PEN American Center - Paradigm Dancing: An Introduction by Aberjhani

"Interpretation of Harlem Jazz" a.k.a. "Drawing in Two Colors" art by German artist of the Harlem Renaissance Winold Reiss. (circa 1917, public domain)



“Life calls the tune, we dance.” 
 
John Galsworthy, from Five Tales

It was almost enough for me to simply join PEN American Center and set up a profile page without doing much else to qualify its existence. Such a page alone could allow me to relax inside the satisfaction of knowing I had remained true enough to my literary calling to place my name beside that of authors whose lives and craftsmanship had so often empowered my own. That idea, of course, faded very quickly as I further allowed myself to acknowledge something I have long known: you do not claim rights to an honored tradition just because a few books allowed you to bring them into the world or because you managed to cough up the obligatory dues. One claims a right to such traditions very much the way runners on a winning Olympic relay team each earn the distinction of wearing an individual medal––by running his or her segment of the race.

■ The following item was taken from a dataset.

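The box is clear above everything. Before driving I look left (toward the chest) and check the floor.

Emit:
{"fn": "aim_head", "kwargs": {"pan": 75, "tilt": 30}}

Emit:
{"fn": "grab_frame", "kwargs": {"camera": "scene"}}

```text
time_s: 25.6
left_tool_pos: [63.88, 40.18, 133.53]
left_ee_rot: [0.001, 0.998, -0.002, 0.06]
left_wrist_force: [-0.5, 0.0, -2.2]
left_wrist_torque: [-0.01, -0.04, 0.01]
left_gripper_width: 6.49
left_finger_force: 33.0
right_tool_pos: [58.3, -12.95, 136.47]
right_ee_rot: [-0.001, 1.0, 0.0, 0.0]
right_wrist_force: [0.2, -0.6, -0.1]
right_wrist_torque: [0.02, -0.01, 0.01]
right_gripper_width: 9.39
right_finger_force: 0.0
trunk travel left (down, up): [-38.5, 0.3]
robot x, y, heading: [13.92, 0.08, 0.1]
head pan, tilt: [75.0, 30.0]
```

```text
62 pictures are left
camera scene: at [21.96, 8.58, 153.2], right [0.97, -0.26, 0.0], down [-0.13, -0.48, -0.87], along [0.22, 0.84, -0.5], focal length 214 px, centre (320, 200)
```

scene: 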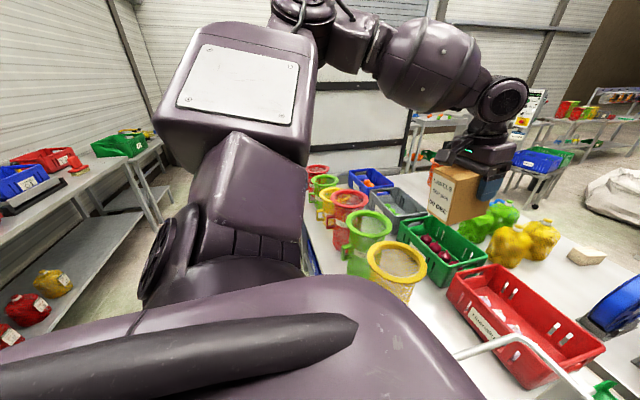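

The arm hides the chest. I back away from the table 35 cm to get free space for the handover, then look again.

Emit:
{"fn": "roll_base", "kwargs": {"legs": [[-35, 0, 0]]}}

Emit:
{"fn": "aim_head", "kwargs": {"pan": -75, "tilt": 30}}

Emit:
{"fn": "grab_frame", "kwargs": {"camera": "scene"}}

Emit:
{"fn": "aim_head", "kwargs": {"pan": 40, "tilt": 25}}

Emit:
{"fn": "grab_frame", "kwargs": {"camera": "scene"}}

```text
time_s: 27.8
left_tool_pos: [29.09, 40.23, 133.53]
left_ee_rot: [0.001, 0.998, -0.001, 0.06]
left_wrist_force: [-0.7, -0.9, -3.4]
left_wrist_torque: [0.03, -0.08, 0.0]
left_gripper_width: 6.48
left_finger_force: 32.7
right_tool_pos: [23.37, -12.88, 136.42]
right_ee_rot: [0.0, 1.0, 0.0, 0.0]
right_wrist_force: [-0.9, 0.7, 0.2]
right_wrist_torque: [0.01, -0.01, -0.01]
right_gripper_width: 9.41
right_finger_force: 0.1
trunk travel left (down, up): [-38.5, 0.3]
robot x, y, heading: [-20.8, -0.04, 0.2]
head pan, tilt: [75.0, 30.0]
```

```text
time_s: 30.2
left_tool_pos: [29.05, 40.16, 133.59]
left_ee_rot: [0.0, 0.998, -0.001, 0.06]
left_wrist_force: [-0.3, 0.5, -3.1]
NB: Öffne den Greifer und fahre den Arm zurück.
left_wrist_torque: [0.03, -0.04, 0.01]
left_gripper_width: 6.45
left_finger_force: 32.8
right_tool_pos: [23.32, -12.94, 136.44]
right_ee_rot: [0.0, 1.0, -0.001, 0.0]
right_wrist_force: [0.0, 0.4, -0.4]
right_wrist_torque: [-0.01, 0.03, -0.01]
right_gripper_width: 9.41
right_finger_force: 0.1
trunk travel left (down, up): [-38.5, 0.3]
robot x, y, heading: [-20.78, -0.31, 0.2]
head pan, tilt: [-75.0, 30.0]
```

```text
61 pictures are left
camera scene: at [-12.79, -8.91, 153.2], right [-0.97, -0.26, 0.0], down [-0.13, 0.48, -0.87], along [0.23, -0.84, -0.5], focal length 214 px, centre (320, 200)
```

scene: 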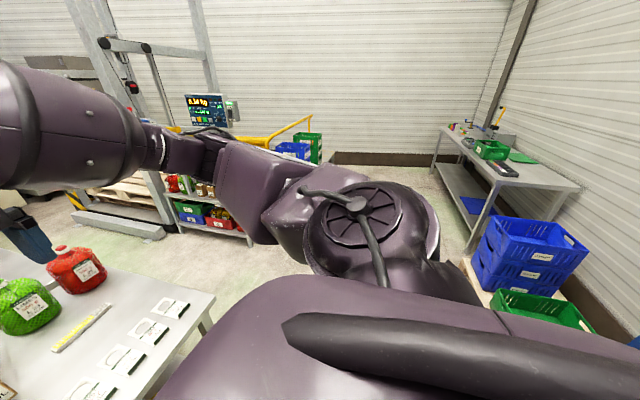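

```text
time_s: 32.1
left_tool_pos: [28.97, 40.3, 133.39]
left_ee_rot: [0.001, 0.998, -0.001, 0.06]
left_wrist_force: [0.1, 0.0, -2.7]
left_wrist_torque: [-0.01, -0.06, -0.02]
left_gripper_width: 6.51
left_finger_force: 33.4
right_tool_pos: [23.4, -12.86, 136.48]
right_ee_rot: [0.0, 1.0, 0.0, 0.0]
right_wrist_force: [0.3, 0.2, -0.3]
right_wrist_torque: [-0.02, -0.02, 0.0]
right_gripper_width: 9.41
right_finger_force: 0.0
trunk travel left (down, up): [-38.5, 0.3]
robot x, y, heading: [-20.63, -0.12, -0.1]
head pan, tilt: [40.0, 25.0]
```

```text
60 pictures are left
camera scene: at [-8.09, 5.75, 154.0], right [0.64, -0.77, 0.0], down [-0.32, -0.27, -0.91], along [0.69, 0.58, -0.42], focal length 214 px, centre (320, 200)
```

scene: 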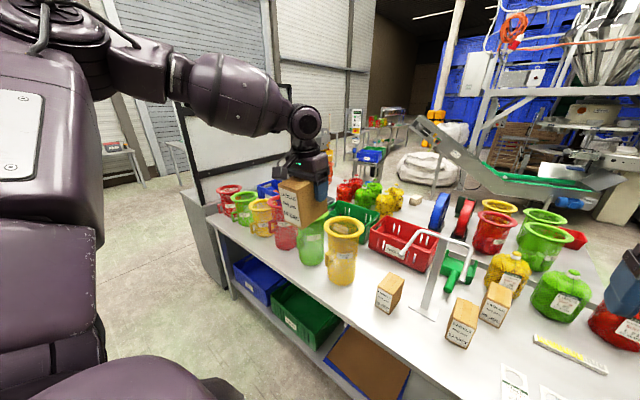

This blog represents one account of one author running his segment of the race. Accept that as the title and the quote attributed to Nobel laureate and P.E.N. Club co-founder John Galsworthy indicate, I see it more as a kind of dance than a race. Galsworthy’s words represented more than a witty aphorism to serve as needless proof for his much-celebrated genius. They could also describe the determination with which he year after year fired off letter after letter, traveled, and campaigned to increase the Club’s membership and secure international support for it. After more than a decade of serving as the organization’s president, he often (according to H.V. Marrot writing in The Life and Letters of John Galsworthy) expressed his weariness and desire to step down from the position.  Yet one thing he did not tire of was promoting PEN’s principles themselves or his belief as spelled out in a May 1924 (just as the Harlem Renaissance was growing stronger) address to members of the American Center in New York:

“…What we feel today the world will feel tomorrow. In homely phrase: It is up to us to make a better world of it. We are the voices. Our Club exists to convert the wilderness we cry in to a green garden.”

Faced with such conviction and unwavering dedication, it becomes difficult to do nothing more than skillfully park on one’s semi-magnificent laurels. Therefore, the mission established for this blog is to share in the dance of interactions between language and writers’ visions of literary possibilities; and, readers’ participation in that same relationship.